The report highlights a 6 percent increase in turnover, driven by a rise in passenger numbers, while operating profit surged by 58 percent, reflecting effective cost management strategies.
Total costs increased by 9 percent, aligning with capacity growth, and passenger numbers rose by 4 percent, reaching a total of 5.23 million travelers.
Capacity offered expanded by 10 percent, as measured in Available Seat Kilometers (ASKs), and despite a growing market capacity, yield remained consistent with the previous year.
Kenya Airways Chairman, Michael Joseph, lauded the achievement, stating, “These results not only set records for the highest number of passengers and turnover in Kenya Airways’ history but also underscore our strong operational viability and resilience.

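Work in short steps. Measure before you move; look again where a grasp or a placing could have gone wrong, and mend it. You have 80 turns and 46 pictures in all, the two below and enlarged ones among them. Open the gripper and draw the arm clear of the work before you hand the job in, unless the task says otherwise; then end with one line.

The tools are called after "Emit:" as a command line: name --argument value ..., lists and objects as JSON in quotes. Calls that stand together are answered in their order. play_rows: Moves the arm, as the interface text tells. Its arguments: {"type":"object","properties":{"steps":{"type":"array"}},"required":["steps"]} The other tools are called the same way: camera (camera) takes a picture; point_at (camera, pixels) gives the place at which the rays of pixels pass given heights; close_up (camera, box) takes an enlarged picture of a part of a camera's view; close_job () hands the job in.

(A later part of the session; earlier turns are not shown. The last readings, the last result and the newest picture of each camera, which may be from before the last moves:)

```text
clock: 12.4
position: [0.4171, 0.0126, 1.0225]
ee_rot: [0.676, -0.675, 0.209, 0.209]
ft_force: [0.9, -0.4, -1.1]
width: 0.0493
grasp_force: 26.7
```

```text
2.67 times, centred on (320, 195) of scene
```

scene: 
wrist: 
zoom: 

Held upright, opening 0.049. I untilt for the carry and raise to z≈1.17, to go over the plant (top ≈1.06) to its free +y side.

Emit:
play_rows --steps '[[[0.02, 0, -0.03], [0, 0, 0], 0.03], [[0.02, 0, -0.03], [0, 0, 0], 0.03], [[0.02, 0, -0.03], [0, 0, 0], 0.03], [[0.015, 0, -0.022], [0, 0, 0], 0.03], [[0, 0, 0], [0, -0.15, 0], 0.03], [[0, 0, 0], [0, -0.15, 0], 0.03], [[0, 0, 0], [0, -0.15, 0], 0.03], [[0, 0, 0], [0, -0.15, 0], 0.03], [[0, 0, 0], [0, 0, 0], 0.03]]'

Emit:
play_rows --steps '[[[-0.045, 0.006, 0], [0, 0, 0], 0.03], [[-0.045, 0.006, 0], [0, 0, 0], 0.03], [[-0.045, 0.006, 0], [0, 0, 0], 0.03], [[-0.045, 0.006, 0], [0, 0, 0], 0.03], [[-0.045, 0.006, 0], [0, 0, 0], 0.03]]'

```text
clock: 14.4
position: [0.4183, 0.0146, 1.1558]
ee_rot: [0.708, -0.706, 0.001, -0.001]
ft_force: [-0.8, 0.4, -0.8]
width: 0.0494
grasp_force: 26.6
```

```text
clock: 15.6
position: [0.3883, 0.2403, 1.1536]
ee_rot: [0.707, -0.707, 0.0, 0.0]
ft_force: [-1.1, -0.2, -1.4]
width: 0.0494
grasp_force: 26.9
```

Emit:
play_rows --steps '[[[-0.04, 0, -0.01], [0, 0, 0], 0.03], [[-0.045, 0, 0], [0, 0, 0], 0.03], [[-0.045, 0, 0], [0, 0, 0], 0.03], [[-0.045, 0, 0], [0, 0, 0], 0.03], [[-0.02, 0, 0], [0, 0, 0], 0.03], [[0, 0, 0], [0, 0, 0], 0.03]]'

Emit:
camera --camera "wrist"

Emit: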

“Our commitment to customer satisfaction, operational excellence, financial discipline, and sustainability has played a key role in this turnaround.”
CEO, Allan Kilavuka, reaffirmed the airline’s focus on securing a strategic investor to ensure long-term financial sustainability.
He noted that despite global challenges such as aircraft and spare part shortages, the turnaround strategy is yielding positive results.
“We are committed to completing our capital restructuring plan to enhance liquidity, reduce financial leverage, and make Kenya Airways a more attractive investment for strategic partners,” Kilavuka said.